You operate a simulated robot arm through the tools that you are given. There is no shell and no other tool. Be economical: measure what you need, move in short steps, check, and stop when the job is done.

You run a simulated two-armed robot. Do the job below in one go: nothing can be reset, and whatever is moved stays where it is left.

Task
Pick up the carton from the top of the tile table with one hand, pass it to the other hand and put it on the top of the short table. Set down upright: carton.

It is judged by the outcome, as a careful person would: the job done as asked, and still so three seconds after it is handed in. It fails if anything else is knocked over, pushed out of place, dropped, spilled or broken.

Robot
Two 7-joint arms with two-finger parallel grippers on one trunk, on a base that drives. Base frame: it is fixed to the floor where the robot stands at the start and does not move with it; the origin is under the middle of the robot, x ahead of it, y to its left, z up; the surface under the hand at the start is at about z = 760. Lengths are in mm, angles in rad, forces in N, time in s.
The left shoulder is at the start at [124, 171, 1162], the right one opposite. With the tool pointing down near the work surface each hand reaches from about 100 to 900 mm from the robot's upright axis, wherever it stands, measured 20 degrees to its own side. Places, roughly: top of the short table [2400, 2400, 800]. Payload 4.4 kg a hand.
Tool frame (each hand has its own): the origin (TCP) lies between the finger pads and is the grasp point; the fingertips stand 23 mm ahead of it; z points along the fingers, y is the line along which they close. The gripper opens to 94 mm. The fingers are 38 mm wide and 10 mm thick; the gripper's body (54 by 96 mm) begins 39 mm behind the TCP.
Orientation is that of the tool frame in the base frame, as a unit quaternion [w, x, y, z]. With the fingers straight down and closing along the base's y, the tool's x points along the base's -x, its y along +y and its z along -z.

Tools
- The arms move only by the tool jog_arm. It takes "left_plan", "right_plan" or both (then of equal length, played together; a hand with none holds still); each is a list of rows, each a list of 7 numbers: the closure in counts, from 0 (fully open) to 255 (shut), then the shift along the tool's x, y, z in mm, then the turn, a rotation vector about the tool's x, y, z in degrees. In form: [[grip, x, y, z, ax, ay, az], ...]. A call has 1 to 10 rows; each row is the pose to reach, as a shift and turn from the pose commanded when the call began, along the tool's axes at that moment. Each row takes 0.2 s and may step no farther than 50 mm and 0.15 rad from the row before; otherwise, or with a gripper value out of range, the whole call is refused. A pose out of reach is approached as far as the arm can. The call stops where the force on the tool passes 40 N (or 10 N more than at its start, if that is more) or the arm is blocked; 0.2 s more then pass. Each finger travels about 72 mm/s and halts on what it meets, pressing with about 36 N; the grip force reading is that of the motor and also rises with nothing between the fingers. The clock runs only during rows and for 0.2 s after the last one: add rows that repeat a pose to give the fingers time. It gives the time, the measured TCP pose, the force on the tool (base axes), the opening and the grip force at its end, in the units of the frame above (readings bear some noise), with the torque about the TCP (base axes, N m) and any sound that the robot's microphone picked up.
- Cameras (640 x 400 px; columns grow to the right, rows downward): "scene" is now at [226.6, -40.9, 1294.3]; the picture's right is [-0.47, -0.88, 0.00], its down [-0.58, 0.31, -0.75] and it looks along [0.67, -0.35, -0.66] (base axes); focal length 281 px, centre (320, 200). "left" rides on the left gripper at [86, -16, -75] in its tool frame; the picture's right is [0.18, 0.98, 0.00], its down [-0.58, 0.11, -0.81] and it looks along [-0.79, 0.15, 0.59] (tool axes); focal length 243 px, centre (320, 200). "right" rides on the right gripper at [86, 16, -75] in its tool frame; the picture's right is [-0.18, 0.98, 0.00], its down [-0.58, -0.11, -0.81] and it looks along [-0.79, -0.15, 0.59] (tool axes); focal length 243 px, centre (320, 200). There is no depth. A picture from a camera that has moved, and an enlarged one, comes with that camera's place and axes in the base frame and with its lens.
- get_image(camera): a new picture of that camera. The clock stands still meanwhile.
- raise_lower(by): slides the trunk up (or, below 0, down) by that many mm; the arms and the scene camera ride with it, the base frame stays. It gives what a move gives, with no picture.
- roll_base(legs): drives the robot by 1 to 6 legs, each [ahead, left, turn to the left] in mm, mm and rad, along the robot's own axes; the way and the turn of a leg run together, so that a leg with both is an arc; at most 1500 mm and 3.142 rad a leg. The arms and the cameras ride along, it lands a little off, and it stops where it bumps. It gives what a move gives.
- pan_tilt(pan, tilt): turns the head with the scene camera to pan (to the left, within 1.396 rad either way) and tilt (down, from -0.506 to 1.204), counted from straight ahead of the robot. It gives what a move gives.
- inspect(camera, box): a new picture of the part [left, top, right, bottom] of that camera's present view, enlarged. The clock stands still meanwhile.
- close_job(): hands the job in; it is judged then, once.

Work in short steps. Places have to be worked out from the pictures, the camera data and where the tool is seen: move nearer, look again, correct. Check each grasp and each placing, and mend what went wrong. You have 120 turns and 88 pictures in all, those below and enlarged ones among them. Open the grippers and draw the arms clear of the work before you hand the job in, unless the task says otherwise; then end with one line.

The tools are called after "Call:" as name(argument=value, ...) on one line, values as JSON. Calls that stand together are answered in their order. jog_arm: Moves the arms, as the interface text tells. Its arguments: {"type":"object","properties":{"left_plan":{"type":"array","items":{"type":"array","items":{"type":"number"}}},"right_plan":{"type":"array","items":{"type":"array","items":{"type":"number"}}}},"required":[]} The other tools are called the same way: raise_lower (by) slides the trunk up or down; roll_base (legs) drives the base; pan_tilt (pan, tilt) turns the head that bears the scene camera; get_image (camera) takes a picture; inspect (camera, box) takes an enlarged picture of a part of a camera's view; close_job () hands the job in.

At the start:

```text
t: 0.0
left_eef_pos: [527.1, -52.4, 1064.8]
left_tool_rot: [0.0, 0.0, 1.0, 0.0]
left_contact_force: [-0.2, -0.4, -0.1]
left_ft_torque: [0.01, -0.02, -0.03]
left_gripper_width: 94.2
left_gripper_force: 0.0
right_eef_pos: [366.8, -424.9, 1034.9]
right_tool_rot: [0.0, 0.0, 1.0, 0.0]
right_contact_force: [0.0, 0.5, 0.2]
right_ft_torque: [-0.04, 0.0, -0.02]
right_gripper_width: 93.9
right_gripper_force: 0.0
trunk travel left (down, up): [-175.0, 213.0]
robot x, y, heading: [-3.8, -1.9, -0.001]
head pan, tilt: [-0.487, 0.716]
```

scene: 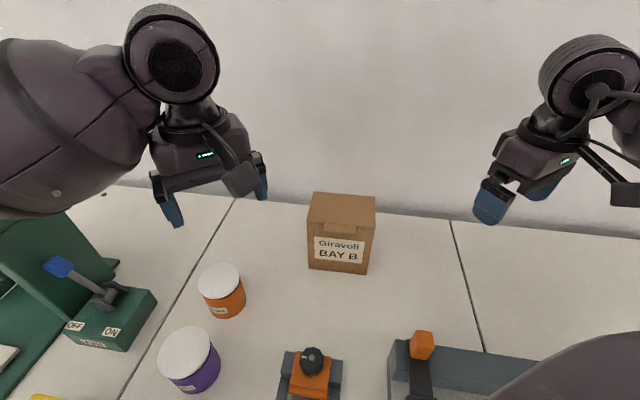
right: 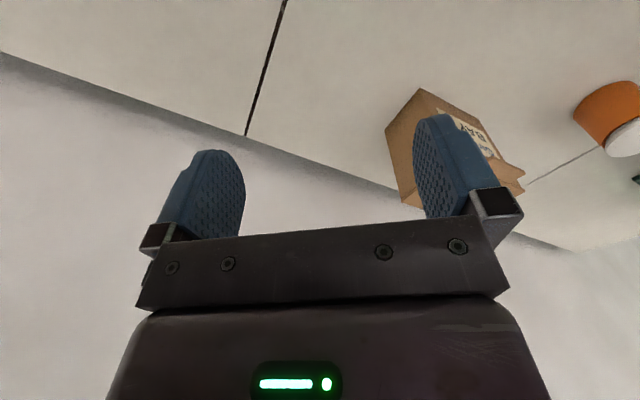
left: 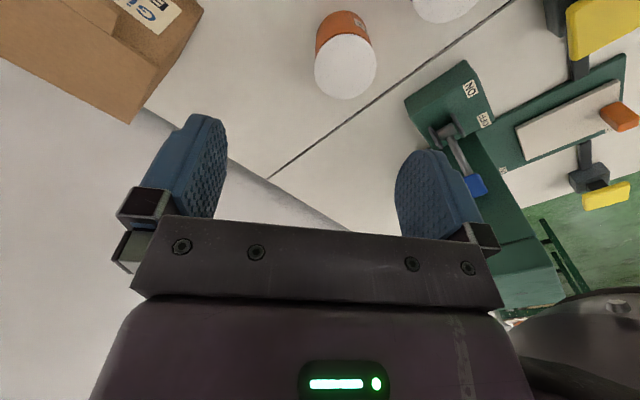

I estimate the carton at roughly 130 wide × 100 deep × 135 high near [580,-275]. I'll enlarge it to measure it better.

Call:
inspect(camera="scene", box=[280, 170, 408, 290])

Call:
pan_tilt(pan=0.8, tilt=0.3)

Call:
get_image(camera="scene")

> Requirement
Copy all the lines above that hold the string "meanwhile".

> Correct answer
- get_image(camera): a new picture of that camera. The clock stands still meanwhile.
- inspect(camera, box): a new picture of the part [left, top, right, bottom] of that camera's present view, enlarged. The clock stands still meanwhile.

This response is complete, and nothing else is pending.